REQUEST: Would you output the whole listing below, exactly as it reads? Give them as a JSON list of strings, one for each line, with blank lines left out.

DATA EXTRACT:
----------------

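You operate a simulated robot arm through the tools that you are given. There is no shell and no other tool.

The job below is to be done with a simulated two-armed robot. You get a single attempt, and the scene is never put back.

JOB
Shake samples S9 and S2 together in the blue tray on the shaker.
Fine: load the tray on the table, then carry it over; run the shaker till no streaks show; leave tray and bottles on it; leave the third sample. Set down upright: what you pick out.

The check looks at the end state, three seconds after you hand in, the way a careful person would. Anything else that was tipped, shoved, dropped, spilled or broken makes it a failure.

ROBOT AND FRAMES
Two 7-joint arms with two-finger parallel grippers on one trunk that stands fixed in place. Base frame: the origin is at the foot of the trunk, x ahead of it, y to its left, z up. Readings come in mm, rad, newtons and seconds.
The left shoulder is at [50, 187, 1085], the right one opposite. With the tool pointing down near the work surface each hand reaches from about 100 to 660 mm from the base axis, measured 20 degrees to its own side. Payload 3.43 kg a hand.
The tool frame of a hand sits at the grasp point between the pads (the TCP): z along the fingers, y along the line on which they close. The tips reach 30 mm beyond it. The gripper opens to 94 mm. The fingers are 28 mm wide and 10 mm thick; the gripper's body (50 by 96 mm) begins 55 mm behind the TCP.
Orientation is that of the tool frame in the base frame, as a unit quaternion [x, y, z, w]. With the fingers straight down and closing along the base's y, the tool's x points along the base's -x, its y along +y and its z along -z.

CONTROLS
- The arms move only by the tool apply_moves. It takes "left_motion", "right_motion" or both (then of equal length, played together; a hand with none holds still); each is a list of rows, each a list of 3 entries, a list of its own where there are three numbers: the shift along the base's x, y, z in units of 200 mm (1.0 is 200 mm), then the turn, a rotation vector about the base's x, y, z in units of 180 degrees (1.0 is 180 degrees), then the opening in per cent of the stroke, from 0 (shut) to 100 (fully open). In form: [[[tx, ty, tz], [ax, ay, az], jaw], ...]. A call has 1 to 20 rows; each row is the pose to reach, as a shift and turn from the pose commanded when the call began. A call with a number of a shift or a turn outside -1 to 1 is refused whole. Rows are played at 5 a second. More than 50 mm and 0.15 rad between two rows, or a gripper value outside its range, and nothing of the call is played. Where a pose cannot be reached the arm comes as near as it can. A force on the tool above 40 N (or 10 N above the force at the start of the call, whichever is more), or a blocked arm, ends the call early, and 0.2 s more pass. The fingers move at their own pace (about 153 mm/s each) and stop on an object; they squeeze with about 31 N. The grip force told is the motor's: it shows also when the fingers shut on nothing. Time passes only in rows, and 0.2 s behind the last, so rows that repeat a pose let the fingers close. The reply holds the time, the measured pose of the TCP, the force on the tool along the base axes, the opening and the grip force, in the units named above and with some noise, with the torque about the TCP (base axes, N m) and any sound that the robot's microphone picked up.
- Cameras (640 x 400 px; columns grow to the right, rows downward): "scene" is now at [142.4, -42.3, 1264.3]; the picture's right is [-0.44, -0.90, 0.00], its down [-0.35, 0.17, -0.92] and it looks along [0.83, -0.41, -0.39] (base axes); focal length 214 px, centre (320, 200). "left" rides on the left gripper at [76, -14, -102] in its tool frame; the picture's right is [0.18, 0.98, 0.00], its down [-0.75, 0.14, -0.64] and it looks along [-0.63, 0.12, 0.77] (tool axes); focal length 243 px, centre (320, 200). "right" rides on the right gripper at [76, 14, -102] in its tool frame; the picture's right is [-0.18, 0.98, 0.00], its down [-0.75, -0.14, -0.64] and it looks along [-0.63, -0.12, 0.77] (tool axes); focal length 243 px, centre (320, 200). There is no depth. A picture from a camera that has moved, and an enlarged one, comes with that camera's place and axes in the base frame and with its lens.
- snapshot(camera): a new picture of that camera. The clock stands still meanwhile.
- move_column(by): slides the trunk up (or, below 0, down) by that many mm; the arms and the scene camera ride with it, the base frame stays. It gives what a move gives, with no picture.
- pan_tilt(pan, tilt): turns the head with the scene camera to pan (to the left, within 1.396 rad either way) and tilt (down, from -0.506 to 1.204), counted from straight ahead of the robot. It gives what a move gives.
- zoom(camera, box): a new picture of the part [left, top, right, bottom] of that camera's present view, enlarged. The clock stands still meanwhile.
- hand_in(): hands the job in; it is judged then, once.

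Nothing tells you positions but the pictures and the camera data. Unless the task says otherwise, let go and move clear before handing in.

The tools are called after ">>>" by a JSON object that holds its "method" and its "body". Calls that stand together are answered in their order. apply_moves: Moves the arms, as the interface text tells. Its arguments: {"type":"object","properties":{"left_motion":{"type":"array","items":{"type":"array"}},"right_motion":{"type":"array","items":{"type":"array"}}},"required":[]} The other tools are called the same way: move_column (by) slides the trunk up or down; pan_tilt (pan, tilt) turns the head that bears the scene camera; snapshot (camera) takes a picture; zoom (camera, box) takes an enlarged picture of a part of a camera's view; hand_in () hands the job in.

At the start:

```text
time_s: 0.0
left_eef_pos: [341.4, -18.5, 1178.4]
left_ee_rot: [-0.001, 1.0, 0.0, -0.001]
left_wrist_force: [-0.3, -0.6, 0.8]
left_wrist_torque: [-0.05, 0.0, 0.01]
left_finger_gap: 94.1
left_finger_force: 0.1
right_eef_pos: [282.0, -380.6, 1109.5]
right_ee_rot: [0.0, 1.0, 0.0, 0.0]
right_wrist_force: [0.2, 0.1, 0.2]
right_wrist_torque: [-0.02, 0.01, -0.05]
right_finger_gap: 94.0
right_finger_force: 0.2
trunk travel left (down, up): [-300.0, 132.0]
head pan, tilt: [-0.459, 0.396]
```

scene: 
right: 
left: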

----------------

TASK RESPONSE:
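[
  "You operate a simulated robot arm through the tools that you are given. There is no shell and no other tool.",
  "The job below is to be done with a simulated two-armed robot. You get a single attempt, and the scene is never put back.",
  "JOB",
  "Shake samples S9 and S2 together in the blue tray on the shaker.",
  "Fine: load the tray on the table, then carry it over; run the shaker till no streaks show; leave tray and bottles on it; leave the third sample. Set down upright: what you pick out.",
  "The check looks at the end state, three seconds after you hand in, the way a careful person would. Anything else that was tipped, shoved, dropped, spilled or broken makes it a failure.",
  "ROBOT AND FRAMES",
  "Two 7-joint arms with two-finger parallel grippers on one trunk that stands fixed in place. Base frame: the origin is at the foot of the trunk, x ahead of it, y to its left, z up. Readings come in mm, rad, newtons and seconds.",
  "The left shoulder is at [50, 187, 1085], the right one opposite. With the tool pointing down near the work surface each hand reaches from about 100 to 660 mm from the base axis, measured 20 degrees to its own side. Payload 3.43 kg a hand.",
  "The tool frame of a hand sits at the grasp point between the pads (the TCP): z along the fingers, y along the line on which they close. The tips reach 30 mm beyond it. The gripper opens to 94 mm. The fingers are 28 mm wide and 10 mm thick; the gripper's body (50 by 96 mm) begins 55 mm behind the TCP.",
  "Orientation is that of the tool frame in the base frame, as a unit quaternion [x, y, z, w]. With the fingers straight down and closing along the base's y, the tool's x points along the base's -x, its y along +y and its z along -z.",
  "CONTROLS",
  "- The arms move only by the tool apply_moves. It takes \"left_motion\", \"right_motion\" or both (then of equal length, played together; a hand with none holds still); each is a list of rows, each a list of 3 entries, a list of its own where there are three numbers: the shift along the base's x, y, z in units of 200 mm (1.0 is 200 mm), then the turn, a rotation vector about the base's x, y, z in units of 180 degrees (1.0 is 180 degrees), then the opening in per cent of the stroke, from 0 (shut) to 100 (fully open). In form: [[[tx, ty, tz], [ax, ay, az], jaw], ...]. A call has 1 to 20 rows; each row is the pose to reach, as a shift and turn from the pose commanded when the call began. A call with a number of a shift or a turn outside -1 to 1 is refused whole. Rows are played at 5 a second. More than 50 mm and 0.15 rad between two rows, or a gripper value outside its range, and nothing of the call is played. Where a pose cannot be reached the arm comes as near as it can. A force on the tool above 40 N (or 10 N above the force at the start of the call, whichever is more), or a blocked arm, ends the call early, and 0.2 s more pass. The fingers move at their own pace (about 153 mm/s each) and stop on an object; they squeeze with about 31 N. The grip force told is the motor's: it shows also when the fingers shut on nothing. Time passes only in rows, and 0.2 s behind the last, so rows that repeat a pose let the fingers close. The reply holds the time, the measured pose of the TCP, the force on the tool along the base axes, the opening and the grip force, in the units named above and with some noise, with the torque about the TCP (base axes, N m) and any sound that the robot's microphone picked up.",
  "- Cameras (640 x 400 px; columns grow to the right, rows downward): \"scene\" is now at [142.4, -42.3, 1264.3]; the picture's right is [-0.44, -0.90, 0.00], its down [-0.35, 0.17, -0.92] and it looks along [0.83, -0.41, -0.39] (base axes); focal length 214 px, centre (320, 200). \"left\" rides on the left gripper at [76, -14, -102] in its tool frame; the picture's right is [0.18, 0.98, 0.00], its down [-0.75, 0.14, -0.64] and it looks along [-0.63, 0.12, 0.77] (tool axes); focal length 243 px, centre (320, 200). \"right\" rides on the right gripper at [76, 14, -102] in its tool frame; the picture's right is [-0.18, 0.98, 0.00], its down [-0.75, -0.14, -0.64] and it looks along [-0.63, -0.12, 0.77] (tool axes); focal length 243 px, centre (320, 200). There is no depth. A picture from a camera that has moved, and an enlarged one, comes with that camera's place and axes in the base frame and with its lens.",
  "- snapshot(camera): a new picture of that camera. The clock stands still meanwhile.",
  "- move_column(by): slides the trunk up (or, below 0, down) by that many mm; the arms and the scene camera ride with it, the base frame stays. It gives what a move gives, with no picture.",
  "- pan_tilt(pan, tilt): turns the head with the scene camera to pan (to the left, within 1.396 rad either way) and tilt (down, from -0.506 to 1.204), counted from straight ahead of the robot. It gives what a move gives.",
  "- zoom(camera, box): a new picture of the part [left, top, right, bottom] of that camera's present view, enlarged. The clock stands still meanwhile.",
  "- hand_in(): hands the job in; it is judged then, once.",
  "Nothing tells you positions but the pictures and the camera data. Unless the task says otherwise, let go and move clear before handing in.",
  "The tools are called after \">>>\" by a JSON object that holds its \"method\" and its \"body\". Calls that stand together are answered in their order. apply_moves: Moves the arms, as the interface text tells. Its arguments: {\"type\":\"object\",\"properties\":{\"left_motion\":{\"type\":\"array\",\"items\":{\"type\":\"array\"}},\"right_motion\":{\"type\":\"array\",\"items\":{\"type\":\"array\"}}},\"required\":[]} The other tools are called the same way: move_column (by) slides the trunk up or down; pan_tilt (pan, tilt) turns the head that bears the scene camera; snapshot (camera) takes a picture; zoom (camera, box) takes an enlarged picture of a part of a camera's view; hand_in () hands the job in.",
  "At the start:",
  "```text",
  "time_s: 0.0",
  "left_eef_pos: [341.4, -18.5, 1178.4]",
  "left_ee_rot: [-0.001, 1.0, 0.0, -0.001]",
  "left_wrist_force: [-0.3, -0.6, 0.8]",
  "left_wrist_torque: [-0.05, 0.0, 0.01]",
  "left_finger_gap: 94.1",
  "left_finger_force: 0.1",
  "right_eef_pos: [282.0, -380.6, 1109.5]",
  "right_ee_rot: [0.0, 1.0, 0.0, 0.0]",
  "right_wrist_force: [0.2, 0.1, 0.2]",
  "right_wrist_torque: [-0.02, 0.01, -0.05]",
  "right_finger_gap: 94.0",
  "right_finger_force: 0.2",
  "trunk travel left (down, up): [-300.0, 132.0]",
  "head pan, tilt: [-0.459, 0.396]",
  "```",
  "scene: ",
  "right: ",
  "left:"
]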